980 …«Идите к брату моему и рците ему, Володимер ти идеть на тя, пристраиваися противу биться» …
Возможно социальная «наивность» восточноевропейской глубинки также могла бы при случае послужить основой рыцарской (или «самурайской») манеры поведения, военного этикета (хочю на вы ити). Во всяком случае в общественном сознании современников летописца подобная манера держать себя видимо ещё высоко ценилась.
…«Не хочю розути робичича, но Ярополка хочю» …
Видимо робичич «сын работницы» детерминирован непосредственно ключницей, то есть несколько гипертрофирует эффект от значения «экономки», подчеркивает социальный барьер между «экономкой (работницей)» и княжной. Да и чисто филологически «-ич» непосредственно от самой ключницы не звучит, то есть в данном случае робичич – это прежде всего «сын служанки», какие бы намеки при этом не делались.
Тем временем, у ключницы при всём при том германское имя – Малъфредь. Или же скорее бы даже Амальфрида «труда защиту (имеющая)», то есть имя формально, потенциально способное целиком содержать прецедент для развития всего сюжета, появления «экономки», в случае может быть попыток перевода на славянский. Хотя все же русская традиция кажется устойчива к чтению именно Мал(м)фриды (так будет зваться одна из дочерей Мстислава Великого). Нельзя конечно исключать и такой крайний случай, что славянка по происхождению могла бы получить германское имя. При этом летопись специально упоминает имя деда князя по матери, Малка Любечанина, что тоже немного девальвирует буквальность «робичича». Возможно, Рогънеда (Ragina-haiþun «богов вид (имеющая)», или «богоравная» или Ragina-heldjo «богов битву (имеющая)») была действительно чересчур заносчивой, высокомерной (можно вспомнить, как Олег Святославич в свое время назовет мужей отцов смердами), да ещё с таким претенциозно звучным именем, на столько, на сколько меньшим здесь бы имело место позднее народное преувеличение, переделка. Но Русска Малъфрида/Амальфрида, либо вполне могла бы оказаться и «экономкой, служанкой», либо же под ключницей «экономкой» сокрыто какое-то иное понятие, запомнившееся русскому языку (например, от ключ «волость») или не известное, но связанное так или иначе с заведованием чем-либо (предположим, «корабельным округом»), или обращением с чем-то, вплоть до самой обыкновенной «уключины», упоминаемой, как нельзя кстати, в одном исландском источнике XI века, и причем словом производным от той же самой скандинавской основы, что и славизм Русь – rođr. В отличие от чем-либо заведующего, простой скандинавский rōþskarlr «гребец, корабельщик», например, был в некотором роде действительно роботником «работягой». Амплитуда между вероятностью простой или многообусловленной образуется здесь воздействием многих факторов и прежде всего растягивающих время войнах, бесписьменности (бесписьменная культура развивается медленнее, с постоянными утратами и начинанием заново по причине дефицита массовых средств передачи информации), языкового и религиозного барьера.
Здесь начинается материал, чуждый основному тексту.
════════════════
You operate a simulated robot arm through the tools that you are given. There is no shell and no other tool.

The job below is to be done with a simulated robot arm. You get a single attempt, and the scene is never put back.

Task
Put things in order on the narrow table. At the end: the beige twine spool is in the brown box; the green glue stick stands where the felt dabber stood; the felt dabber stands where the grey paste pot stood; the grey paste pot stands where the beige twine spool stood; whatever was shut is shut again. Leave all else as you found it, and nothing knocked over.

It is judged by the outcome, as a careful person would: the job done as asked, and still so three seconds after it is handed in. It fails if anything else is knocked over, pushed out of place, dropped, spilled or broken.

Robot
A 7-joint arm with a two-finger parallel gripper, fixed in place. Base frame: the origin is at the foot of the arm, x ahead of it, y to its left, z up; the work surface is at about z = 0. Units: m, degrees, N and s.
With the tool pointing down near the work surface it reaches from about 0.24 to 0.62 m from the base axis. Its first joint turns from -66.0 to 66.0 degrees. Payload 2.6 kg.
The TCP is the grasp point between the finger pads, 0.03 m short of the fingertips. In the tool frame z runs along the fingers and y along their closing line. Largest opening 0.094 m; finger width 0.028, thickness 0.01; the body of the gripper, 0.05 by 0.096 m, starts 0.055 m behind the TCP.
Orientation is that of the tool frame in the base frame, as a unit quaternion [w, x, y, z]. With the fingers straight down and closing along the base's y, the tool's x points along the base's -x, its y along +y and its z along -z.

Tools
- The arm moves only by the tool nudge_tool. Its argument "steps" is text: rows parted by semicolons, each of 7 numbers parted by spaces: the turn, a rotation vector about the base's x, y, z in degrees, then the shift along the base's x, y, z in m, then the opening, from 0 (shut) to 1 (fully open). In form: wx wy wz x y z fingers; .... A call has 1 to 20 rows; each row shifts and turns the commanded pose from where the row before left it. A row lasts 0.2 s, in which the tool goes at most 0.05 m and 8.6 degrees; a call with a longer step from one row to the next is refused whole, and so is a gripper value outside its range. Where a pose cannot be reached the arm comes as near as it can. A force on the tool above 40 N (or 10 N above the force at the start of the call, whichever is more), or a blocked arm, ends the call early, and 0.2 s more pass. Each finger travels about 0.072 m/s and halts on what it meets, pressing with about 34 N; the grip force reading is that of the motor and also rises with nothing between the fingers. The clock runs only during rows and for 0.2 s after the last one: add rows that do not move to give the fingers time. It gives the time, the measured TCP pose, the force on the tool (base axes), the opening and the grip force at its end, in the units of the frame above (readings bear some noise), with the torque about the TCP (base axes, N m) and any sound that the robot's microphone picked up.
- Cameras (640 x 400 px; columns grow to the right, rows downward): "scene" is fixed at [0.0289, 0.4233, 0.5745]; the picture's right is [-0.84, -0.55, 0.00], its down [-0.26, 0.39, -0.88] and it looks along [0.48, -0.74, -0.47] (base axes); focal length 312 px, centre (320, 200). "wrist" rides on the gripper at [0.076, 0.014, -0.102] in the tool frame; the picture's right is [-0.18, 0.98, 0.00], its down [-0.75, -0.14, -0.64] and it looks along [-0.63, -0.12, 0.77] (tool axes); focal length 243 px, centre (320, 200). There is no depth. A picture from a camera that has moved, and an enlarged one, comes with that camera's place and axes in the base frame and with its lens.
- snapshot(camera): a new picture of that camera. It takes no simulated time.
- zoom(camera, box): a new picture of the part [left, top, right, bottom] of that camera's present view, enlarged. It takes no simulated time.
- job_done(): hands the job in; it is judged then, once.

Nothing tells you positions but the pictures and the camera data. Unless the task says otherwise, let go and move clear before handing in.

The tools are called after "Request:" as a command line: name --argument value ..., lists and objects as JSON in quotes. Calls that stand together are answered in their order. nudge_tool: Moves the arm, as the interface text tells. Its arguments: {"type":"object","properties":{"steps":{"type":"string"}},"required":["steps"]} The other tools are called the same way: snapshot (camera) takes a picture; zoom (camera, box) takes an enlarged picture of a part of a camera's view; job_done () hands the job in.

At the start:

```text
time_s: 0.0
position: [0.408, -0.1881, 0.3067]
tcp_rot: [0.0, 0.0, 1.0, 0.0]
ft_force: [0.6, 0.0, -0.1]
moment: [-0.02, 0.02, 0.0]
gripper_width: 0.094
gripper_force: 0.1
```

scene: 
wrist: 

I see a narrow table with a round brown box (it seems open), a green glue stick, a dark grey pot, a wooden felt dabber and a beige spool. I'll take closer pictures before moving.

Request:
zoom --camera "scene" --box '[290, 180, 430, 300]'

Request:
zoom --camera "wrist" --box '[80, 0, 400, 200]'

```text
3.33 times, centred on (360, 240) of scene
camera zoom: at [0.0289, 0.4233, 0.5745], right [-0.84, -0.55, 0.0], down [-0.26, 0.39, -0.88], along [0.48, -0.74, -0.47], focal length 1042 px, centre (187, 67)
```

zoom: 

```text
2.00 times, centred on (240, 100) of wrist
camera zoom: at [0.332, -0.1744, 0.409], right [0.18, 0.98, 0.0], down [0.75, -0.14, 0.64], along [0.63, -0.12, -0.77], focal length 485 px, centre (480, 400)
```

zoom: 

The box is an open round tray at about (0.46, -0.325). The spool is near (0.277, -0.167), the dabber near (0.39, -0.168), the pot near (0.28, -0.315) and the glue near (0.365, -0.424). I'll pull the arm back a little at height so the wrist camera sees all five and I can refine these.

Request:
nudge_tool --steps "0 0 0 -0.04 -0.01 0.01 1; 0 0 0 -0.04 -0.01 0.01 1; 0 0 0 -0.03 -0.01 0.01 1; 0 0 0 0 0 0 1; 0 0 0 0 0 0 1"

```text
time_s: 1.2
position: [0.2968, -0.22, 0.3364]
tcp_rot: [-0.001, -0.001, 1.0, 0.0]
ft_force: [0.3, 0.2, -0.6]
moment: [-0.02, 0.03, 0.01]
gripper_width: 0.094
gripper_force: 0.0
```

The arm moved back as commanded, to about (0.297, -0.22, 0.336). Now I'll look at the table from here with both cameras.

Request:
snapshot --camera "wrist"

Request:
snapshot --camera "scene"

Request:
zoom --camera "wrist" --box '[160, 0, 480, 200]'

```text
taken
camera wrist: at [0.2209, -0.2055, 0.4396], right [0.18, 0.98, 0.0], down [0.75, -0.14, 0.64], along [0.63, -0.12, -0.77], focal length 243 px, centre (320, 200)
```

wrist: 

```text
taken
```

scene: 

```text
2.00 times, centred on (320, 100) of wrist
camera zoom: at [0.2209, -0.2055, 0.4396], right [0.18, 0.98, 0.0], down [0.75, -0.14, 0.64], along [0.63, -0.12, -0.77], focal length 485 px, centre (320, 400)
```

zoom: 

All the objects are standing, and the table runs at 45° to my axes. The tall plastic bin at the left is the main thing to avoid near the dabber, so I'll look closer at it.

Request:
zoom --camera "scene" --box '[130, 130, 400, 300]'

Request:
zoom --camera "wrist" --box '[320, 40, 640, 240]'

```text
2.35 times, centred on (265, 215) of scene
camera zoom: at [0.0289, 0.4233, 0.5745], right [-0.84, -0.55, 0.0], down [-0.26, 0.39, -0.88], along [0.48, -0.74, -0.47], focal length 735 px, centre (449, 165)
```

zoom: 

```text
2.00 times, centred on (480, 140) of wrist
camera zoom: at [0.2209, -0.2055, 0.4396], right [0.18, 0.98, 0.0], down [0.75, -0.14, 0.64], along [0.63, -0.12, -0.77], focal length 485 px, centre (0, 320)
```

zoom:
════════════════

Однако, в летописи, происходящей из Великого княжества Литовского, Летописце Переяславля Суздальского вместо робичича значится Кривитин. Существует мнение о «славянском» значении термина, то есть якобы происхождение матерей двух братьев было столь различным, что позволило Варяжке одного из них считать «Славянином» (по образу соседних с Полоцком или исторических аборигенов, Кривичей). Или же все-таки самой Рогнедой, а не пересказчиками, имелся в виду «последний, младший» брат Ярополка? Тогда, со временем в Киеве всё это превратилось в художественно-драматический сюжет, где акцент был перенесен на какое-то сравнительно невысокое социальное положение матери Владимира (от Малка Любечанина и ключа «округа/корабля»?), возник мотив обиды Добрыни, дядьки князя.
Данные обстоятельства позволяют вновь вернуться и к летописному этнониму Кривичей (аналог балтских Куршей «левых»?), предположив может быть не слишком репрезентабельное его содержание (как могла бы оцениваться «степень репрезентабельности» имен Древлян, Дреговичей?) и экзонимное преимущественно бытование. Изначально это «другие, инакие, иначе говорящие (Славяне)» (как Лемки (?) от слова лемко) и возможно к моменту зарождения летописания (на том этапе формирования древнерусской материальной культуры) этноним стал историческим (подобно Уличам (?), имя которых уже не знали, как точно воспроизвести) или же историческим стал какой-нибудь эндонимный прототип (про что-то совсем другое, но внешне похожий) экзонима, если таковой конечно вообще существовал. Быть может и Рогнедин Кривитин был местной (где составлялся Летописец) интерпретацией или «аутентичного» «сына служанки», или легендарного «робичича», то есть без особого «этнологического» значения, но значения вполне соотносимого с «культурно-социальным краем» – «провинциал, окраина, деревня».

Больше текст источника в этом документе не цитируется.